Tchaikovsky: The Nutcracker
Robert Irving conducting New York City Ballet Orchestra and Choir of the Little Church Around the Corner; Kapp 5007-S (stereo) and 5007: two records
Being no balletomane, I made my first acquaintance with Robert Irving by way of a record, RCA Bluebird’s Boutique Fantasque, now, alas, gone. As it seemed to me then, it seems to me now that he is the best conductor of ballet music in the world. Apparently the Sadler’s Wells and New York City Ballet companies share this approval, and now Kapp Records is spreading the benefit. I wish they had got a real musket to shoot, as Mercury did back in 1956 for their complete Nutcracker, when the mice and the toys go to war, but music is more important than muskets. Irving’s music has a wonderful lifting lilt to it; you almost want to dance yourself. The sound gets scratchy in the inner grooves but, once more, the music makes you forget the flaws. I don’t know of anybody else who can put the feeling of dance so well onto records. The youngsters from the Church of the Transfiguration are a delight.

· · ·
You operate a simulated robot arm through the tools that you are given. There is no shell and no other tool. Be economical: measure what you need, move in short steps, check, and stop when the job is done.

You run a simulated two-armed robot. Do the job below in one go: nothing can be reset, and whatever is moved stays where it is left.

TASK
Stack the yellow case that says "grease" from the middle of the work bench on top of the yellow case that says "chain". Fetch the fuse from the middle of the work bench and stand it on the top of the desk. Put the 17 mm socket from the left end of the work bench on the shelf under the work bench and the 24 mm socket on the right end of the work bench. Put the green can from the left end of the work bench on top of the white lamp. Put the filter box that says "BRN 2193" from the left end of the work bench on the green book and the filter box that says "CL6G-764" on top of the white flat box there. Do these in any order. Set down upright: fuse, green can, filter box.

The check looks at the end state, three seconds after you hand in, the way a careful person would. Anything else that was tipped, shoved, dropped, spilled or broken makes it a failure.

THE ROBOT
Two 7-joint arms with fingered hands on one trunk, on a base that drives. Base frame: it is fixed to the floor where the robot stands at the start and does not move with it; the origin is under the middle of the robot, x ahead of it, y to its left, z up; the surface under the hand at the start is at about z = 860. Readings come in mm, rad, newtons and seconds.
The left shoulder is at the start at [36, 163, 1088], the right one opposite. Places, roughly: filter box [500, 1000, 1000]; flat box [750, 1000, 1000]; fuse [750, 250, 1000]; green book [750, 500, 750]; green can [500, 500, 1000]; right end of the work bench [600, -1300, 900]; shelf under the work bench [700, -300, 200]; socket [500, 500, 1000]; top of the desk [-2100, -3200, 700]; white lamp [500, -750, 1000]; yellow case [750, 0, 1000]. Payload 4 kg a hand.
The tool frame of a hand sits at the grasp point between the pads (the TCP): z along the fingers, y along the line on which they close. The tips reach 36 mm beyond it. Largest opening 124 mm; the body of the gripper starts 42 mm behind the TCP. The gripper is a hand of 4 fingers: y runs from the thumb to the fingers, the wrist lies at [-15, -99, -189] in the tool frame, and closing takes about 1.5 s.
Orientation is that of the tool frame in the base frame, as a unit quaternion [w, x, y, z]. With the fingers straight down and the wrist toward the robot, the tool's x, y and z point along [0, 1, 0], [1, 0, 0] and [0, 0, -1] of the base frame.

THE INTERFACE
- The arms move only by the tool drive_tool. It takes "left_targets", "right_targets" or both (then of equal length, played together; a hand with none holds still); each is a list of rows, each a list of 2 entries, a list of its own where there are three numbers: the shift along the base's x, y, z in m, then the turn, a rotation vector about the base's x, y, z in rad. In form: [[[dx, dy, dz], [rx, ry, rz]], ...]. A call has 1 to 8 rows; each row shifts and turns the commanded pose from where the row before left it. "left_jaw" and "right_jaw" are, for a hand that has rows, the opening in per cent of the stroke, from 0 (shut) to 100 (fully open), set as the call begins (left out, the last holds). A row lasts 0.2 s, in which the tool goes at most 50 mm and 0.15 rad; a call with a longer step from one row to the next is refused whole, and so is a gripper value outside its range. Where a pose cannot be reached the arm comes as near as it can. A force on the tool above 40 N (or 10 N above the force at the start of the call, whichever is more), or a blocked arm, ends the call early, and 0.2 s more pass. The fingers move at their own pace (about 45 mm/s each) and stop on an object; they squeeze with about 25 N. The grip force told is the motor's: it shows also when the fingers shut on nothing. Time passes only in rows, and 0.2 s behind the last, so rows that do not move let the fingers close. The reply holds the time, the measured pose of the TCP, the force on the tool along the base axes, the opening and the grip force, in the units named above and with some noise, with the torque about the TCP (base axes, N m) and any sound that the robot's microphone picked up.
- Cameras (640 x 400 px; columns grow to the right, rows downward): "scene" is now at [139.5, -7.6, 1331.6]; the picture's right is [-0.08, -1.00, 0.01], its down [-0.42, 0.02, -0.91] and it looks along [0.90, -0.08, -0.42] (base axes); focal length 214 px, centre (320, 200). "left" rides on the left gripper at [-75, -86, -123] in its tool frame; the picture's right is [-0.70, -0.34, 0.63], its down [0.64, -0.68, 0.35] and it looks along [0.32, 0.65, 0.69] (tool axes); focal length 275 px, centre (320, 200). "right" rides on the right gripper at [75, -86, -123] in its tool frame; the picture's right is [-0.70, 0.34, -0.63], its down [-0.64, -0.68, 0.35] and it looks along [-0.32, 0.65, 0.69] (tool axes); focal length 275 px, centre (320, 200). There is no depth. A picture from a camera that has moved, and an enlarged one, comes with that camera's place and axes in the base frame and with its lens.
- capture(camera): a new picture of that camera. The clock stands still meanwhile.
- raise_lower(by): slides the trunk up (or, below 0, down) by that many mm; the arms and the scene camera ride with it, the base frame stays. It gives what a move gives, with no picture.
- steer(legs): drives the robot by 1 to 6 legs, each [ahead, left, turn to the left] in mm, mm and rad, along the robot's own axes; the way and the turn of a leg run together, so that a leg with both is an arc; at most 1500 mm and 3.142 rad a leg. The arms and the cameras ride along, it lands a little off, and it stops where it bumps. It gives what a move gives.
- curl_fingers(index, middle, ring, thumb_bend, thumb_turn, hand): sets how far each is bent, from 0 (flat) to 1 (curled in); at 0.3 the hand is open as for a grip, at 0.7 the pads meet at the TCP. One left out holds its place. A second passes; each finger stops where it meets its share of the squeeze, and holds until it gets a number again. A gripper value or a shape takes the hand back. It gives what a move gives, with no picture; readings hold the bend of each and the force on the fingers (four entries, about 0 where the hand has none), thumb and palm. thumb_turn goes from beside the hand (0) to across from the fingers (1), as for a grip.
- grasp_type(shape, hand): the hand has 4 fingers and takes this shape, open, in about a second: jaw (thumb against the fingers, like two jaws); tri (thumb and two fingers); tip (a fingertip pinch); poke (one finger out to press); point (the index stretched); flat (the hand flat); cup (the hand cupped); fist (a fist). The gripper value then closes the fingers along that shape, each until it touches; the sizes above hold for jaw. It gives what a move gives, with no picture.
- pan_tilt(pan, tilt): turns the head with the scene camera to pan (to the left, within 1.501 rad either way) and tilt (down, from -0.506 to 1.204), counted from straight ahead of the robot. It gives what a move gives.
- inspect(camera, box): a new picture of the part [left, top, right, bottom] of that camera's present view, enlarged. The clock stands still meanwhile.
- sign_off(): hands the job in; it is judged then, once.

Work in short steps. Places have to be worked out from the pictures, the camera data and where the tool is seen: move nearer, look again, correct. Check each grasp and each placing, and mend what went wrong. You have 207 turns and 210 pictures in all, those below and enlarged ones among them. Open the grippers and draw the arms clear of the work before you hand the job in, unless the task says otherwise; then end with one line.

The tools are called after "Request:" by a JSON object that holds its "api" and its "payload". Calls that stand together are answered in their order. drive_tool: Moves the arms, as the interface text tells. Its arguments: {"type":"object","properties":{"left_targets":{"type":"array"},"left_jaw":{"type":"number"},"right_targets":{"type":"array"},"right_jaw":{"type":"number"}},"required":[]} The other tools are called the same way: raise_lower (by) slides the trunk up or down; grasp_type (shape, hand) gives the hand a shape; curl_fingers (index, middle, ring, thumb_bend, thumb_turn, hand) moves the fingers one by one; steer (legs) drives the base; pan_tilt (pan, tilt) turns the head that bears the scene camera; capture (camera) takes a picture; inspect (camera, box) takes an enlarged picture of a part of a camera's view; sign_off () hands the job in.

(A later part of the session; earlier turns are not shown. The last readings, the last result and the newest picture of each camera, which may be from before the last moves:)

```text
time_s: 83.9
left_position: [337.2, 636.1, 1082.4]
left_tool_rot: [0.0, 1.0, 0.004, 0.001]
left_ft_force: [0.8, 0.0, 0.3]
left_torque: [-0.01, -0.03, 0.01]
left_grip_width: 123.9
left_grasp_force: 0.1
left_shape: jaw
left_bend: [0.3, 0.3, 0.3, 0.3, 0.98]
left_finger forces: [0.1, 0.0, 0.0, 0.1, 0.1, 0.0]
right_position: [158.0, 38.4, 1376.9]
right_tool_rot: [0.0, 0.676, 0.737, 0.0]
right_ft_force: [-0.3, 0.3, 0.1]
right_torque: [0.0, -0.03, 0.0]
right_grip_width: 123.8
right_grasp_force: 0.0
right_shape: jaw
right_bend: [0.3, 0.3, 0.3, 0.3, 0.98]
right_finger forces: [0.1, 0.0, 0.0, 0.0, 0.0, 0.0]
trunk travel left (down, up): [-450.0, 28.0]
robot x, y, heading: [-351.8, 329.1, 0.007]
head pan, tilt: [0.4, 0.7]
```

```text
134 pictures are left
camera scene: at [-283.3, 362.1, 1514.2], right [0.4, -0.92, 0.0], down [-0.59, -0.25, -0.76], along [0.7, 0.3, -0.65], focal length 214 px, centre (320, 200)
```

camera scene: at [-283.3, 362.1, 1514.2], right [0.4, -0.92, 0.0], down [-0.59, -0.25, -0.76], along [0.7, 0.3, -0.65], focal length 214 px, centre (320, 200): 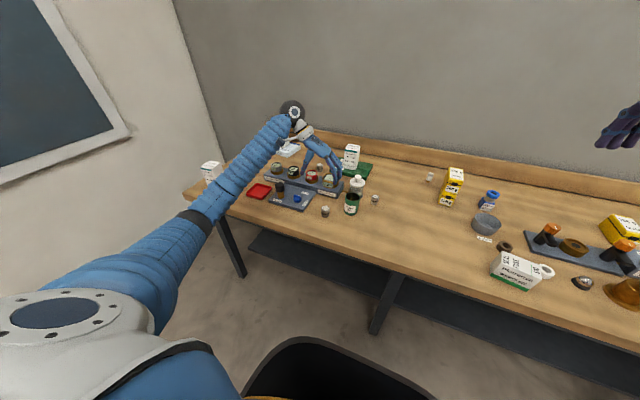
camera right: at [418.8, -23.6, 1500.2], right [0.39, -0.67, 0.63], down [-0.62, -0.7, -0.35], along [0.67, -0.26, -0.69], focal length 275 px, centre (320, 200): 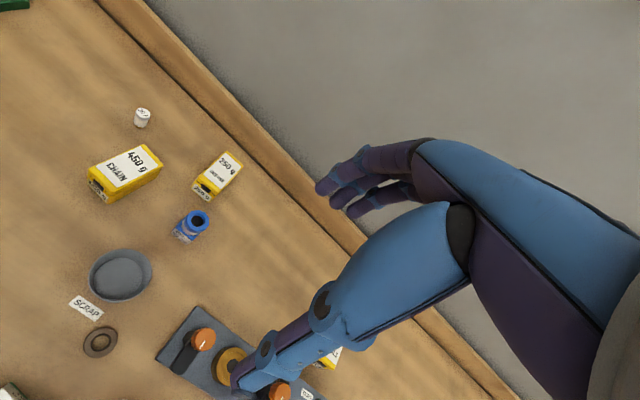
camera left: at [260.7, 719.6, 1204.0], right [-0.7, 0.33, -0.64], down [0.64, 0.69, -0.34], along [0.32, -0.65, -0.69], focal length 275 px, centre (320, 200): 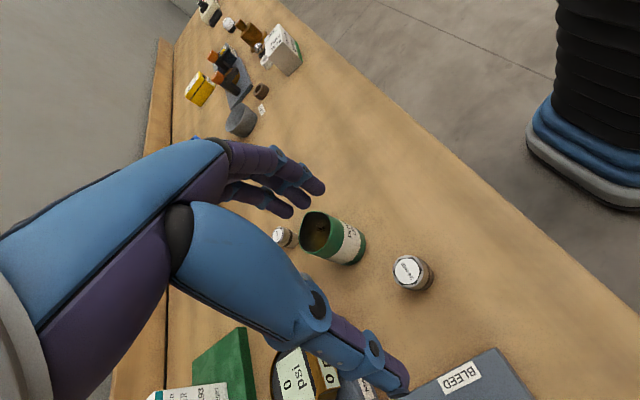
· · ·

Whitman: Selections from Leaves of Grass
Ed Begley, reader; Caedmon 1037
Ten poems figure here, including one big one: Out of the Cradle Endlessly Rocking. Caedmon has made this mature and retrospective, which is probably right. The veteran actor, Begley, a star since he played in Patterns for TV and Hollywood, makes the reading virile and tragic: the hissing sea urges “Death!” but he and we are not quite persuaded. Yet we still know the yearning of the boy Whitman, on the beach, suffering a loss of love in share with a bereft brown shore bird from Alabama.